Money, race, and manners collide in this domestic drama.
Beatriz at Dinner features a small story that is big on ideas, conflict, and current social ills, all set on fire by two great actors duking it out with words and soft power.
Both Salma Hayek and John Lithgow shine in a movie full of great acting performances. Hayek’s Beatriz is a far cry from her more sexually-charged roles, with the titular character a soft-spoken but strong woman gifted in the arts of massage and natural healing.
This skill set is a perfect mix for Kathy (Connie Britton), the host for the dinner to come, and a most sympathetic member of the 1%. She makes Beatriz feel at home in her palatial oceanside estate, even keeping her crabby husband Grant (David Warshofsky) in check. While Beatriz still comes around for backrubs, her backstory with the family is much more involved.
Several years previous, cancer struck this household, and their daughter almost died from it.
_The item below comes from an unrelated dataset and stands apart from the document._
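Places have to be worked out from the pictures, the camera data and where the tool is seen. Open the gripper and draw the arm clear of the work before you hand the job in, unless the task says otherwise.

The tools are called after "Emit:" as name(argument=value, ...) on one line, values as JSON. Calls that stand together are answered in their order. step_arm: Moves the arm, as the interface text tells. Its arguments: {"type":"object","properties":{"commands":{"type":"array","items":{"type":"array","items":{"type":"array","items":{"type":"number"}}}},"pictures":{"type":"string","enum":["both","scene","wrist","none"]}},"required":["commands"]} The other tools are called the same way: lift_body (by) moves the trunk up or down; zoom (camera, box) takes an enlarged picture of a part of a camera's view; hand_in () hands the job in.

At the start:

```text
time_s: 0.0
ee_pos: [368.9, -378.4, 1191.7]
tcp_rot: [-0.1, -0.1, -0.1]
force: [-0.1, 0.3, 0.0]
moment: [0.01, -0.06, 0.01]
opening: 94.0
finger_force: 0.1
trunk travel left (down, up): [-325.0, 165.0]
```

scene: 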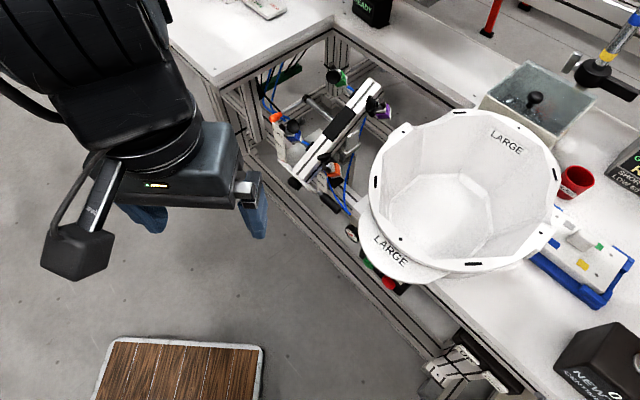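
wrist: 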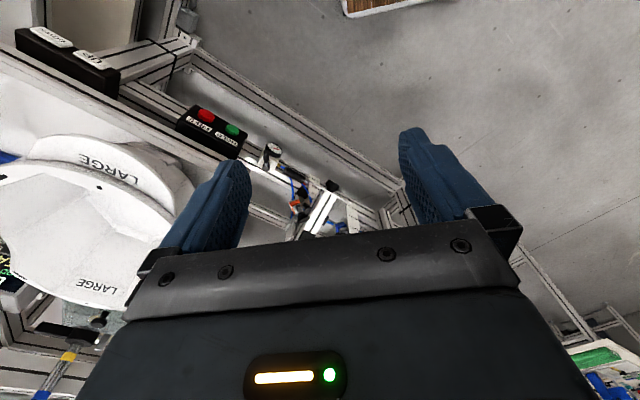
Beatriz was there throughout, bringing not only physical healing but an emotional healing to the entire family as well. From everything Kathy says, Beatriz is family, and to her credit, she acts like it.
The dinner party brings new players to the party, and ratchets up the tension. Beatriz stays because her car breaks down, but the rest are there to celebrate. Alex (Jay Duplass) is a young attorney basking in victory in a real estate venture, while his wife Shannon (Chloë Sevigny) is there to see what a future of being filthy rich looks like.
Lithgow’s Doug is the heaviest of heavy hitters. He’s done so many deals and made so much money that the world is truly his oyster. Only that kind of success in one area of life can lead a man to be so cocksure of his wisdom in all others. His wife Jeana (Amy Landecker) appears to keep him somewhat in check, but she’s the recipient of this same largesse, so it’s all an insiders’ game.
Where things take a turn for the worse is when Beatriz, born in Mexico but raised without her parents in the States, sees in Doug the exact same type of man who ruined her village, and by extension, her life. Just has Doug has done dozens of times, this man saw her town as nothing but a natural resource to be harvested.
As she confronts him about this crossed-purpose existence of their ideologies of life and death, kindness and cruelty are bandied about. While Doug sees her as just another commoner who “just doesn’t get it,” Beatriz is affected deeply. Seeing her grapple with the inhumanity in another human is a reflective exercise in grief and pain.
Director Miguel Arteta has done more than stage a meal disguised as class warfare. He has brought to life two ends of a struggle that spans all of civilization, where the First World eats off the remains of the Third. Top shelf actors make it a scene we can’t easily look away from.